** begin **
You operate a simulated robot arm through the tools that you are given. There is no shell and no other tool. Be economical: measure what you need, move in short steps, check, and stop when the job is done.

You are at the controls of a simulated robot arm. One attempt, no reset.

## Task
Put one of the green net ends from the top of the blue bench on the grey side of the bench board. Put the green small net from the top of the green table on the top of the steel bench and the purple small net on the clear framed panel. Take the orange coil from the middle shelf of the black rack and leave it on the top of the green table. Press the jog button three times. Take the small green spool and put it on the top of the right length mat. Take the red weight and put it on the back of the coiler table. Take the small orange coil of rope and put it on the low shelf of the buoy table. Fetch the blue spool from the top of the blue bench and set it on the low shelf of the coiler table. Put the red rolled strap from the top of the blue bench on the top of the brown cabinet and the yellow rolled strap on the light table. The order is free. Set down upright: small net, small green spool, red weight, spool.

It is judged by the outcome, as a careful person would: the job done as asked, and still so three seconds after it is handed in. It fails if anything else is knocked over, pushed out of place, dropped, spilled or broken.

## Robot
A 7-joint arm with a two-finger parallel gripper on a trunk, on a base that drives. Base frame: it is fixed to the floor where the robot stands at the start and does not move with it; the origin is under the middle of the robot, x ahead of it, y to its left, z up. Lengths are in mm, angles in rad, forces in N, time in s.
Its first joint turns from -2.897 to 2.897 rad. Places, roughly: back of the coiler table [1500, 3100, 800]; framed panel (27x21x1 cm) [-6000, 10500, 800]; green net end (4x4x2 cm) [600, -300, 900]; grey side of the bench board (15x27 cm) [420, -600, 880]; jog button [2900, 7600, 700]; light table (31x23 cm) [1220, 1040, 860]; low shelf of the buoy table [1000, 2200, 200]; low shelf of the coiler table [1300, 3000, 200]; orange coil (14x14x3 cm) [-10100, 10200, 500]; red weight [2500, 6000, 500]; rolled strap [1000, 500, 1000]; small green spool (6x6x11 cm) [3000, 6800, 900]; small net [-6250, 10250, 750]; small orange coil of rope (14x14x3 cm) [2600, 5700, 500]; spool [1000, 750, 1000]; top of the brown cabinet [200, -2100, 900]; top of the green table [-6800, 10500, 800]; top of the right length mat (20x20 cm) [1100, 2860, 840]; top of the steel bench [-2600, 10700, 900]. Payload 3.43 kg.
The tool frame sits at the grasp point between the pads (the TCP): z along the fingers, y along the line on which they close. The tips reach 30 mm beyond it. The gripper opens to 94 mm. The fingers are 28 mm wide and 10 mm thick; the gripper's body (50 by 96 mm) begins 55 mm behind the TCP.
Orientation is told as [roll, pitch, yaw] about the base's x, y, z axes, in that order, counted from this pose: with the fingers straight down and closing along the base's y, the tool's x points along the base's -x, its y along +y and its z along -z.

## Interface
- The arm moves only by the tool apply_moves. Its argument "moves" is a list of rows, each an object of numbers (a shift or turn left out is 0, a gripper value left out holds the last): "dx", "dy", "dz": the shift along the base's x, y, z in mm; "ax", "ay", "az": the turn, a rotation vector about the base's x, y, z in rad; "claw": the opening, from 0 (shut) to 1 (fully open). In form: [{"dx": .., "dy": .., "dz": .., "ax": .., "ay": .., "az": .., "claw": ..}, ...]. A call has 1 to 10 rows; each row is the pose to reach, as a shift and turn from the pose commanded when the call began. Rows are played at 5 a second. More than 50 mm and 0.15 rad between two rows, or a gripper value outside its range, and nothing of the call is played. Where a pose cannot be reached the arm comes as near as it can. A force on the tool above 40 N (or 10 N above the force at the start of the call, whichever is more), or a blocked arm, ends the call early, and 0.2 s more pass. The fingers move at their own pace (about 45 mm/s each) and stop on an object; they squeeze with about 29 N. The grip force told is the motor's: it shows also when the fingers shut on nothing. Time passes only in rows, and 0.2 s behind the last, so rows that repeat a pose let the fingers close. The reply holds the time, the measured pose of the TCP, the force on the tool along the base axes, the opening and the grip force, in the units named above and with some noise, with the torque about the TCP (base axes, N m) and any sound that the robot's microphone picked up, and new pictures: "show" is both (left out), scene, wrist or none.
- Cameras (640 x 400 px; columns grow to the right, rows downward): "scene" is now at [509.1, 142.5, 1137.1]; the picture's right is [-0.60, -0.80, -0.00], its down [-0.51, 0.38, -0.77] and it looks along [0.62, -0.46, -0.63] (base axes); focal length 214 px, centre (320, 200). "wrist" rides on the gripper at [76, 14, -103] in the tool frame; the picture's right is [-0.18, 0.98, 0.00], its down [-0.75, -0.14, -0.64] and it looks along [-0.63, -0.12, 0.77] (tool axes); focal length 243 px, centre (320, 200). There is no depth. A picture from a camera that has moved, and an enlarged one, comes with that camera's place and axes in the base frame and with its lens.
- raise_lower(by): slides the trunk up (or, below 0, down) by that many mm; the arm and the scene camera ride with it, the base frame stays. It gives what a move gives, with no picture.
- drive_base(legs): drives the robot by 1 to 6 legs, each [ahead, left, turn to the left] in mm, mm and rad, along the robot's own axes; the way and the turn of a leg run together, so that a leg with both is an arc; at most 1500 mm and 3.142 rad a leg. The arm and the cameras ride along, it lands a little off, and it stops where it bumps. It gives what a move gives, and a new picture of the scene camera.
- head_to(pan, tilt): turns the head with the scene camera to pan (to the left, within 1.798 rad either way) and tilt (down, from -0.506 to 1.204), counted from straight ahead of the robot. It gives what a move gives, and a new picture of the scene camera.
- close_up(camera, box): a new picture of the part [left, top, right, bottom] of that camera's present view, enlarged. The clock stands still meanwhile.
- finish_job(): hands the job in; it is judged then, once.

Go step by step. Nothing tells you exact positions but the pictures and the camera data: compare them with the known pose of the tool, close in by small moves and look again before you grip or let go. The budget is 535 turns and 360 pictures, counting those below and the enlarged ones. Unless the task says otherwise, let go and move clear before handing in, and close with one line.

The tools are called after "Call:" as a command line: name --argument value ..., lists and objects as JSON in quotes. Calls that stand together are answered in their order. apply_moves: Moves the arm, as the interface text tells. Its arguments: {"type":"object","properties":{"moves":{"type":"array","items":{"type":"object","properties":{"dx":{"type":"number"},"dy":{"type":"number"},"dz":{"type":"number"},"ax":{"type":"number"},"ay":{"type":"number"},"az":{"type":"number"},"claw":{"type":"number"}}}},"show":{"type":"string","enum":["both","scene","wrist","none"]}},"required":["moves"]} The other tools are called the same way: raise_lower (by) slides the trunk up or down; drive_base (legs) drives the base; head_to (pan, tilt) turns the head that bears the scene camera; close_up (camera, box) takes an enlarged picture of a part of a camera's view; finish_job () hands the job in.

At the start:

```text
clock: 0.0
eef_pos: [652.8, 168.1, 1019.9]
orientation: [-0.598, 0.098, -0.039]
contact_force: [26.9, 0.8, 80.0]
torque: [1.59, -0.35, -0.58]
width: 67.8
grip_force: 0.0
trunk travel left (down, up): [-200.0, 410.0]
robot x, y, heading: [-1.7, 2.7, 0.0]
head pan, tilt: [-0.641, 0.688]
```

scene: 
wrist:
** end **
Short exercise
Copy in full each line that holds the word "clock".

Solved exercise
- close_up(camera, box): a new picture of the part [left, top, right, bottom] of that camera's present view, enlarged. The clock stands still meanwhile.
clock: 0.0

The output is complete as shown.